Last year was a very weird year. I learned a lot about myself but also about life.I got to know a side of myself that I never saw before. A very insecure and emotional side. 
And even though it was very hard to accept that I failed at something, it eventually made me feel like a better and stronger person. I’ve changed a lot last year and I feel like I’ve finally started growing towards adulthood. Still have a long way to go though. Although I still think the only person you really can rely on is yourself. I also learned that you sometimes have to accept help from others. And that brings me to the part where I am going to thank everyone who has been there for me the past year.
Unfortunately I can’t take everyone with me to 2014, but I know every goodbye means an new hello. I just hope that it will be the most beautiful hello you’ve every had.
I feel like I can call myself blessed with the people I’ve around me now. So dear new and especially old friends thank you form the bottom of my heart and hopefully we’ll have a wonderful 2014 together. In 2013 I learned what I feels like to love someone the moon and back. And how it’s to be loved like that. I also learned love is hard work and is not always easy but always worth it. I love you my dear! Forever.
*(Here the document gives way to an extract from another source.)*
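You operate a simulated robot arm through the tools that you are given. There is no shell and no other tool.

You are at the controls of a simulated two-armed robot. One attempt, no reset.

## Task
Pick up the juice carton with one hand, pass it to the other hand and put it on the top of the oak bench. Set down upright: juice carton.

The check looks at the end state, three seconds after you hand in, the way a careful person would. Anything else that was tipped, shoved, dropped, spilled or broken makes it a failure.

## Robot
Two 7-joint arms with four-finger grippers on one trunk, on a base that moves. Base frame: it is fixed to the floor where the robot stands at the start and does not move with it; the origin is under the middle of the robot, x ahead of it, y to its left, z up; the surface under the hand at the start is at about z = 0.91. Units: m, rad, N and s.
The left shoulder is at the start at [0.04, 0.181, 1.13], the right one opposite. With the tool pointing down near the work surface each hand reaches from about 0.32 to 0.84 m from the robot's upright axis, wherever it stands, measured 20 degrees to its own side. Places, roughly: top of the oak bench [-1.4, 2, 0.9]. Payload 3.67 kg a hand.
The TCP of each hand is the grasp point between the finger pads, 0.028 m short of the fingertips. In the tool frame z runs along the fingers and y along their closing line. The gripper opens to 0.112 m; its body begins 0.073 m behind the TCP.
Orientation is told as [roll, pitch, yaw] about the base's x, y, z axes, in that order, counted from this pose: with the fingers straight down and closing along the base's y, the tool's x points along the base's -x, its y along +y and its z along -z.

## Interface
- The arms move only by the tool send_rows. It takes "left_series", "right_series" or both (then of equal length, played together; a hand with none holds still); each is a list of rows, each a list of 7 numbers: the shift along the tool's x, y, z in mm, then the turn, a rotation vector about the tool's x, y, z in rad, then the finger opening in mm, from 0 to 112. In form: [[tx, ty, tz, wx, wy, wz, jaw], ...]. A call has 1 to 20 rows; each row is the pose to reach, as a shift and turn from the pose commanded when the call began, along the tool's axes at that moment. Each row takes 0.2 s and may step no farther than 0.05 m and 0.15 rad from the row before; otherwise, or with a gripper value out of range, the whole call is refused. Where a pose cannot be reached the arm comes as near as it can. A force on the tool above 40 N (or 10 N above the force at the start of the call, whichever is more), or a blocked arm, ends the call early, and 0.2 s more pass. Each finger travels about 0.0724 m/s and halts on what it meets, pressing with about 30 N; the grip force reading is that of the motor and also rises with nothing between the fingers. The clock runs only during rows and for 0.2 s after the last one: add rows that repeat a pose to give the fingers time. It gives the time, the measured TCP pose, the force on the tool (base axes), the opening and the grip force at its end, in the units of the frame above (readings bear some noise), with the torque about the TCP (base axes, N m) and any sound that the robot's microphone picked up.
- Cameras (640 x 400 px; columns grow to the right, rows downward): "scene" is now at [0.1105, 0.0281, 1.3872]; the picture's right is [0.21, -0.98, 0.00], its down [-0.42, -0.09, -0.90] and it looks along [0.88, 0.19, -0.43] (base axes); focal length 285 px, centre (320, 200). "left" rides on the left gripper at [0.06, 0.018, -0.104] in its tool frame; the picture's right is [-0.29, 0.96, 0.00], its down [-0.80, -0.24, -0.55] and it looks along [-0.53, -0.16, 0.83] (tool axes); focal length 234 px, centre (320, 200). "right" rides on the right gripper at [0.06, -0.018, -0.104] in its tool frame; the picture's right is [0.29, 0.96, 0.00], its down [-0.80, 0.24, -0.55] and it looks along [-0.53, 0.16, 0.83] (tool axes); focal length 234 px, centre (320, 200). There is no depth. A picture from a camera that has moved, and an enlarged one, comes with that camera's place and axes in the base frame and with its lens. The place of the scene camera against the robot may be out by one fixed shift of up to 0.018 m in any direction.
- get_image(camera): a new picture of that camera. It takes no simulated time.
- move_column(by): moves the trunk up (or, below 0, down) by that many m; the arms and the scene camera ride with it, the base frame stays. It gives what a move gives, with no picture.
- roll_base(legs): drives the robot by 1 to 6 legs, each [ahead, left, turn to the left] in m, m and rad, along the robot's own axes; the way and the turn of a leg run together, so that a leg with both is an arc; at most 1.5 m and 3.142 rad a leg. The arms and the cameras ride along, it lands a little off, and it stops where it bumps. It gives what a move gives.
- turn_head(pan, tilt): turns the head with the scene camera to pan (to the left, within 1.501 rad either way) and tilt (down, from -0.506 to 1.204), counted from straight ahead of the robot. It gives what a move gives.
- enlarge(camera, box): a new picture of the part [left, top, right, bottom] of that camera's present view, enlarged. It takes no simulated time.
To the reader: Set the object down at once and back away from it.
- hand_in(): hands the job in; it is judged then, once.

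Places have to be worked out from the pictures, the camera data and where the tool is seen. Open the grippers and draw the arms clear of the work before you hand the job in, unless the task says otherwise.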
I am great full for all the wonderful moments! From the that time I went back to the zoo I wandered through when I was five years old, to the first time I dyed my hair for the first time, or the amazing festivals and concert I went to. Saying goodbye to my first room in the city of my (old) dreams in Arnhem. Never thought I would be so emotional about leaving a place after moving five times. 

Next year won’t be my big year, I have had enough of that for a while. Next year will be just fine with all kind of wonderful small moments and some big ones. I want to see as many things as possible, just like every year. Keep in touch with my dear friends but also make loads and loads of new ones. Maybe start an new adventure in an other country. O right I said it wouldn’t be an big year. Well we’ll see, I just hope I can keep on growing as a person. And find happiness in all moments, happy ones but also the sad ones. 

As for blogging, I came up with the idea to post more personal stuff. I've not been blogging much lately, and I though maybe I should post something personal every month.(not always this dramatic, don't worry) Kind of like a diary, because that's what blogging has been for right? The inspirational posts are also here to stay so don't worry. Oh and school kind of made me also use it for events we're going to so also expect that. Have a very marry, happy new year!!!!!